OneC0de writes "I am the Director of IT for a small/medium sized marketing company, where I personally write the code that runs our applications. We use a variety of technology at our office, the majority of which rely on MS-SQL and MySQL databases. I am familiar with tables, SQL queries, and have a general understanding of how the SQL databases work. What I'm looking for is a good book, particularly a newer book, to explain general database design techniques, and maybe explain some relational tables. We have some tables that have million of rows, and I'd like to know the best method of designing these tables."

6 of 291 comments (clear)

  1. Database in Depth by Anonymous Coward · · Score: 5, Informative

    Database in Depth: Relational Theory for Practitioners
    Publisher: O'Reilly Media; 1 edition (May 1, 2005)
    Language: English
    ISBN-10: 0596100124
    ISBN-13: 978-0596100124

    Best DB book i have ever owned/read/seen!

  2. Re:Somewhere, a coder is polishing his resume by OneC0de · · Score: 5, Informative

    I'm the article poster. Our company is relatively small, with an IT staff of less than 5, and total company size less than 50. I write all the code, simply because none of our other IT pros are comfortable enough writing it. If there were "coders" under me to ask, please believe I would use them as a resource first.

  3. Re:A Few Suggestions by RobertM1968 · · Score: 4, Informative

    We have some tables that have million of rows, and I'd like to know the best method of designing these tables.
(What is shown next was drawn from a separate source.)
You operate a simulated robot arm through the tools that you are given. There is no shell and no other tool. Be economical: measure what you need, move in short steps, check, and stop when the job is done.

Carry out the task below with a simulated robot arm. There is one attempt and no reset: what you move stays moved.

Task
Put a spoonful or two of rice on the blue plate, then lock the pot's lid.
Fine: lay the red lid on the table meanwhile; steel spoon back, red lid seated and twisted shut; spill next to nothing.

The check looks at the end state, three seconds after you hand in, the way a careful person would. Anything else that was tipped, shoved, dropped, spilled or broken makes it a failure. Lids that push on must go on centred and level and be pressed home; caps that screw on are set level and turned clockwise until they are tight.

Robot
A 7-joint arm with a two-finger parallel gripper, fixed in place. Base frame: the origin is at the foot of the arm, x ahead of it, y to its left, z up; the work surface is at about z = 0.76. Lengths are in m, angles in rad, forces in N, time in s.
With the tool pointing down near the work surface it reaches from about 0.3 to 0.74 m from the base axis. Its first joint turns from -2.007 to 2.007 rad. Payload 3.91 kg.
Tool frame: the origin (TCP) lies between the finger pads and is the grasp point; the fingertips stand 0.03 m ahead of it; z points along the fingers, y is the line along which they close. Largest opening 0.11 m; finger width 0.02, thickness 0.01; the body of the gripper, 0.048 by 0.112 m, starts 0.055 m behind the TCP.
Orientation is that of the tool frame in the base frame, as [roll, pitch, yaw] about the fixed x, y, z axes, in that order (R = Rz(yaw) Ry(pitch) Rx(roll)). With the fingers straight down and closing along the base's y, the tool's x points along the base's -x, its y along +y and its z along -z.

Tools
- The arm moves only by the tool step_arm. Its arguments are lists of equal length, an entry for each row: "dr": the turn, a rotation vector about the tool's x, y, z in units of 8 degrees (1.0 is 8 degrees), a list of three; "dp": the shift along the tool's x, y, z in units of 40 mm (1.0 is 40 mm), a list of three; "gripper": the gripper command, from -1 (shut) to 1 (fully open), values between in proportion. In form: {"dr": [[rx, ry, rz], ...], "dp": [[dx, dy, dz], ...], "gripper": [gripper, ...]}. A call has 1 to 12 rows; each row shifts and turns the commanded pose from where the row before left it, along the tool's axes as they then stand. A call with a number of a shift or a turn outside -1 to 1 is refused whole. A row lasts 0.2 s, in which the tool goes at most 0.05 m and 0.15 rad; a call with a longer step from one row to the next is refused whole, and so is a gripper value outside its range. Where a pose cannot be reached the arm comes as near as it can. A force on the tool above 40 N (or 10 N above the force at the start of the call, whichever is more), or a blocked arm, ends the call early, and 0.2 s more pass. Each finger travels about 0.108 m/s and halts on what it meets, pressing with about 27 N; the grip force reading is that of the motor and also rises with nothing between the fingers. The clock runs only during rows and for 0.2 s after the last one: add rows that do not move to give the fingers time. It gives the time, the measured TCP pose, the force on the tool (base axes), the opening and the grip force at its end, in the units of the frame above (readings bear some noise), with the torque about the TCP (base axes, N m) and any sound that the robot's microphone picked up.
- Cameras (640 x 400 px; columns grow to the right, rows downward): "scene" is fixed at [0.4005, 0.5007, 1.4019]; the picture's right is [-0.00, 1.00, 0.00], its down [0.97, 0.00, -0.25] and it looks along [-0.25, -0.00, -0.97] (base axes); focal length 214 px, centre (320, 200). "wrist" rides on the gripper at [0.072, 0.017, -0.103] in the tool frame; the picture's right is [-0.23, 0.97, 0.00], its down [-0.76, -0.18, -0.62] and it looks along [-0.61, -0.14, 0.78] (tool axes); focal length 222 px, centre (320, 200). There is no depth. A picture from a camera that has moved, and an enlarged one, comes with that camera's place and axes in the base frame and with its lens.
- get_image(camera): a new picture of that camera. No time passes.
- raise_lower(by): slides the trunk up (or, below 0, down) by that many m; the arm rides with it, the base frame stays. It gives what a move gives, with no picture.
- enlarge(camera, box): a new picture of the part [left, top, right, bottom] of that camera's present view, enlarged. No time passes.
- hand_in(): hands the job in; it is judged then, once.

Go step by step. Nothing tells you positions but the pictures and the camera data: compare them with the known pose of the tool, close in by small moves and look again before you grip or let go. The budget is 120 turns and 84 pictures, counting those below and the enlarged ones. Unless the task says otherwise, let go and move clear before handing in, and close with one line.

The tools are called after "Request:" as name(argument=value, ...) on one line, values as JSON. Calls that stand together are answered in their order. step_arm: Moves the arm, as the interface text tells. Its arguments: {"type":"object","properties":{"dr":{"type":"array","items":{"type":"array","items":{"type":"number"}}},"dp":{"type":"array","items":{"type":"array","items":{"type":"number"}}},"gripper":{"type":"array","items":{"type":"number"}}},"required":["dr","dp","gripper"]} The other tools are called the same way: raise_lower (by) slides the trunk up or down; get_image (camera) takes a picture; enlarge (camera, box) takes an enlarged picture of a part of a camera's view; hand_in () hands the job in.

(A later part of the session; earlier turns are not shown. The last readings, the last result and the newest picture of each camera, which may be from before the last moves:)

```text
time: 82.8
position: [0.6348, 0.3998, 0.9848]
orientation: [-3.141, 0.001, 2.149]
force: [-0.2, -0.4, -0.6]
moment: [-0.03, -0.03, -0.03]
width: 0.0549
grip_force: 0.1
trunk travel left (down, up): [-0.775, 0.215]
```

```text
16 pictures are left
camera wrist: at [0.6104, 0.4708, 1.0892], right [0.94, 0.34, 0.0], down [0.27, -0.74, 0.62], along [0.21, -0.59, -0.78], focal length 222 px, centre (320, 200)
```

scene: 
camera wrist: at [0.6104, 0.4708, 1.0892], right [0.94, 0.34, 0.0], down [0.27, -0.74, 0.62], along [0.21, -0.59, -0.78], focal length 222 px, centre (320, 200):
    I'm a developer, not a database expert. But it seems that every now and then I have to get my hands dirty with data modeling. "The best method" is probably a really vague concept. If you have serious hardware constraints than the best method changes from an easily maintainable system to something more complex. There's give and take in database design and I guess a million rows is really something that a traditional relational database should be able to handle. So I'd suggest any book that teaches data modeling will suit you here.

    eldavojohn makes some excellent points and gives some great suggestions. Keep in mind, like elda suggests, nothing is cut and dry. Configuration, resources, numbers of connections for specific data, etc; all will have an impact (or should) on what you should do and how you should design.

  4. Re:A Few Suggestions by hguorbray · · Score: 5, Informative

    http://www.amazon.com/Case-Method-Entity-Relationship-Modelling/dp/0201416964

    I used this book at Foothill college in an intro to data management class and it taught me more than any of the dozen oracle classes I took once I got past the terminology of tuples, etc

    this one is also well-recommended:
    http://www.amazon.com/Database-Systems-Design-Implementation-Management/dp/0760049041

    and this one is good for people without dba or architect background:
    http://www.amazon.com/Database-Design-Mere-Mortals-Hands/dp/0201752840/ref=sr_1_1?ie=UTF8&s=books&qid=1278629171&sr=1-1

    I would stay away from the vendor specific books as good database design s/b dbms agnostic

    -I'm just sayin'

  5. Good SQL design books: by 8282now · · Score: 5, Informative

    IMHO: Joe Celko's SQL for Smarties (http://www.amazon.com/Joe-Celkos-SQL-Smarties-Programming/dp/0123693799/ref=sr_1_2?ie=UTF8&s=books) has shown itself to be very nice book when the need to go beyond the basics to a little deeper understanding of SQL is needed.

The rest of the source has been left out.